▶ To be done
Find how many lines of the listing below include the word "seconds", then report the number by itself.
>> start
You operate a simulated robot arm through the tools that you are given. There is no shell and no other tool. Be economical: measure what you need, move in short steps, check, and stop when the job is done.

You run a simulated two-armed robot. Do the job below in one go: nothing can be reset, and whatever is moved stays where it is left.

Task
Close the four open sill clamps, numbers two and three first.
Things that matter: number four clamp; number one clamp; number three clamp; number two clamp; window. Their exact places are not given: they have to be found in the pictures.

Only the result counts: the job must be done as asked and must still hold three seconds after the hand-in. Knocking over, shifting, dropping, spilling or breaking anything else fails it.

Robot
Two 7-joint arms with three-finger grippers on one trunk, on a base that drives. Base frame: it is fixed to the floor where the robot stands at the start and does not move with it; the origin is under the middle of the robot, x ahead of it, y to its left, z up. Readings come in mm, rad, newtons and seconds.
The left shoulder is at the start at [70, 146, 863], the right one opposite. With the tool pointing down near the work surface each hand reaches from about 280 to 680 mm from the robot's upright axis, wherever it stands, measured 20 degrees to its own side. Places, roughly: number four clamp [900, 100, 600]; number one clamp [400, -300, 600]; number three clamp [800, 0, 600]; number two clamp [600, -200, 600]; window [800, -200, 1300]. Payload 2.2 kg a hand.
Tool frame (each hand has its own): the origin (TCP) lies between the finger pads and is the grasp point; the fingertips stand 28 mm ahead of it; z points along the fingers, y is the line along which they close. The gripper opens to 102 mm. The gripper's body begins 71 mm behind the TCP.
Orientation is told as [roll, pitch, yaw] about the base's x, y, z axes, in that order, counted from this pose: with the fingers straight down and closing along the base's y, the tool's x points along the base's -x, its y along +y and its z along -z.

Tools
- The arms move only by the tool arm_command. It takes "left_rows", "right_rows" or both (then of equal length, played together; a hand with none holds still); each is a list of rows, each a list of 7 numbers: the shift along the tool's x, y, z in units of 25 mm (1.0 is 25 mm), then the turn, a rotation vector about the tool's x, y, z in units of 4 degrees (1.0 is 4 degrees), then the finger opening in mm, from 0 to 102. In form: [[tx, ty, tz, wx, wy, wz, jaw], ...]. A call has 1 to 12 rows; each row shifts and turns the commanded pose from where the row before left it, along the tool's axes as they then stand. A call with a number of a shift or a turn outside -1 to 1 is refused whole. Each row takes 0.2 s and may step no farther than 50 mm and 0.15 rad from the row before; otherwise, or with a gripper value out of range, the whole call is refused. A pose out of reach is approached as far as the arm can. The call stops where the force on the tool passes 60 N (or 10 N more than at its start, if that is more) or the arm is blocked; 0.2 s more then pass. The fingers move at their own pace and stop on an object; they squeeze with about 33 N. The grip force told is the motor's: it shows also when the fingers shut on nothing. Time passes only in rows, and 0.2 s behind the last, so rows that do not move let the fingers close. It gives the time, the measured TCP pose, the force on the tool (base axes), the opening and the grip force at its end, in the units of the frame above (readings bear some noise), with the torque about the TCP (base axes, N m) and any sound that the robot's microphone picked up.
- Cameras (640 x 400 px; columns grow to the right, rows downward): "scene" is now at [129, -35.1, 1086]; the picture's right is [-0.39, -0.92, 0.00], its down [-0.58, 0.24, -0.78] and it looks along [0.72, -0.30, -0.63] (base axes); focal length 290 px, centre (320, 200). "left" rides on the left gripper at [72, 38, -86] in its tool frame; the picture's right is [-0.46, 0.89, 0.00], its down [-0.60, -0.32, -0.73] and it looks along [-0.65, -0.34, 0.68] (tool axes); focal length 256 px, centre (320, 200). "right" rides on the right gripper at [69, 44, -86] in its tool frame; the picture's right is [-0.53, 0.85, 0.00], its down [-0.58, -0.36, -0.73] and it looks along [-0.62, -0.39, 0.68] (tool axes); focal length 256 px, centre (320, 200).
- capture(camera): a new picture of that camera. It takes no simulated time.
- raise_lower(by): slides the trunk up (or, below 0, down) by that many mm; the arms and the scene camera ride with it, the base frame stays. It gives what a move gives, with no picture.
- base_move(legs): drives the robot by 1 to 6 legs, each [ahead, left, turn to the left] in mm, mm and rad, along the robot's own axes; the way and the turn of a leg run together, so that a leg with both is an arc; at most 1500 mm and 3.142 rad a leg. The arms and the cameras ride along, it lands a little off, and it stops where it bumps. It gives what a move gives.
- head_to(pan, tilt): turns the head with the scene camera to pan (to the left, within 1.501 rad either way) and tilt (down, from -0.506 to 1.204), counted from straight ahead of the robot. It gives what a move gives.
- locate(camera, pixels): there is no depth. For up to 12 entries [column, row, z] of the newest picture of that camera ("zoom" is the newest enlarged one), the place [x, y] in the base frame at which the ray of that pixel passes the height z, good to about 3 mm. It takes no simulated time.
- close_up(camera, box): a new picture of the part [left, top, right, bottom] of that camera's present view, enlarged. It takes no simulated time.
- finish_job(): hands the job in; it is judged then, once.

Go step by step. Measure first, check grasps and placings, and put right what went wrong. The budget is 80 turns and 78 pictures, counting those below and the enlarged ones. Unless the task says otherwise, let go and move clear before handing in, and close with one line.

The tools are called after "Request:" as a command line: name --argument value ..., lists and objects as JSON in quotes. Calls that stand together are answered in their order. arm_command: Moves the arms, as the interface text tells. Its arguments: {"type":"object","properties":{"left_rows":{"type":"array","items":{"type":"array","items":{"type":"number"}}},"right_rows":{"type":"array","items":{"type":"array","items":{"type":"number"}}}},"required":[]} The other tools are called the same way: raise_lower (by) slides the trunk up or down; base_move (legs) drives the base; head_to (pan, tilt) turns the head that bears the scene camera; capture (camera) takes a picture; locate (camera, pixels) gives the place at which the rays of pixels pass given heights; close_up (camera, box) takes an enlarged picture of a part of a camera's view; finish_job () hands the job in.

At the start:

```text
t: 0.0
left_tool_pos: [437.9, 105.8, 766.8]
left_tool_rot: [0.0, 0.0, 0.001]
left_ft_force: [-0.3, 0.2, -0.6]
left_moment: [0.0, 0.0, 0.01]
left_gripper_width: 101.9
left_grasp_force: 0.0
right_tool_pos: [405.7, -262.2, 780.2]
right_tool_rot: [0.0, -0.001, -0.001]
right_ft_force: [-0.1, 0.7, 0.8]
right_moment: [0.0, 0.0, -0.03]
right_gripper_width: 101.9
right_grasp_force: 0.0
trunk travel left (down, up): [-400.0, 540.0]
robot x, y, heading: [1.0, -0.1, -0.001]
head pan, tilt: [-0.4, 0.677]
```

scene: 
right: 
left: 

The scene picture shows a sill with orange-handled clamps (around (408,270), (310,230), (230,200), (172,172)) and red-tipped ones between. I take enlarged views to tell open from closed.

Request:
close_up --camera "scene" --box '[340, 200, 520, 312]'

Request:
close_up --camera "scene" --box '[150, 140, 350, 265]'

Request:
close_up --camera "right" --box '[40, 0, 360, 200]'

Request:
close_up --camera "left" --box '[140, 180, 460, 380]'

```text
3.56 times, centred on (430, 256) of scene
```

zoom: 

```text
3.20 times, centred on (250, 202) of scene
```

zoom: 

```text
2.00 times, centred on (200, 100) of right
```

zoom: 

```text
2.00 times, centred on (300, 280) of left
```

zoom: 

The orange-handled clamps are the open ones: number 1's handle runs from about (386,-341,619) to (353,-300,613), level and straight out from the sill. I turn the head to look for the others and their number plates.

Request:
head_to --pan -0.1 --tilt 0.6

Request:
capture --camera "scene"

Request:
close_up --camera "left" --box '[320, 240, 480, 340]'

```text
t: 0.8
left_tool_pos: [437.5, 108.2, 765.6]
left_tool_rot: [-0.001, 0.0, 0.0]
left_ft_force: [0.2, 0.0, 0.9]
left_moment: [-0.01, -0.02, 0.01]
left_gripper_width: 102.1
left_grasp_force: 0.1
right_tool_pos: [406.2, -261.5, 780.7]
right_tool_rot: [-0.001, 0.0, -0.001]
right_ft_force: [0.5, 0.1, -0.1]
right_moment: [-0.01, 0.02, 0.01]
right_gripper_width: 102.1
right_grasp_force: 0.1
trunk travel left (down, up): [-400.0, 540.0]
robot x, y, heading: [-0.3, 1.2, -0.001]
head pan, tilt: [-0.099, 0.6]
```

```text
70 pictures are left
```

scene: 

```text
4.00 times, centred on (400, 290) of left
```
>> end
▶ Result
2